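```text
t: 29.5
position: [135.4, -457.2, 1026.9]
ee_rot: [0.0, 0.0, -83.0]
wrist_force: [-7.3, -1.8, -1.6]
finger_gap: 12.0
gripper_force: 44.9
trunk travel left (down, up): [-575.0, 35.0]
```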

• • • • •

Task goal:
Reproduce each line verbatim.

Response for this exercise:
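```text
t: 29.5
position: [135.4, -457.2, 1026.9]
ee_rot: [0.0, 0.0, -83.0]
wrist_force: [-7.3, -1.8, -1.6]
finger_gap: 12.0
gripper_force: 44.9
trunk travel left (down, up): [-575.0, 35.0]
```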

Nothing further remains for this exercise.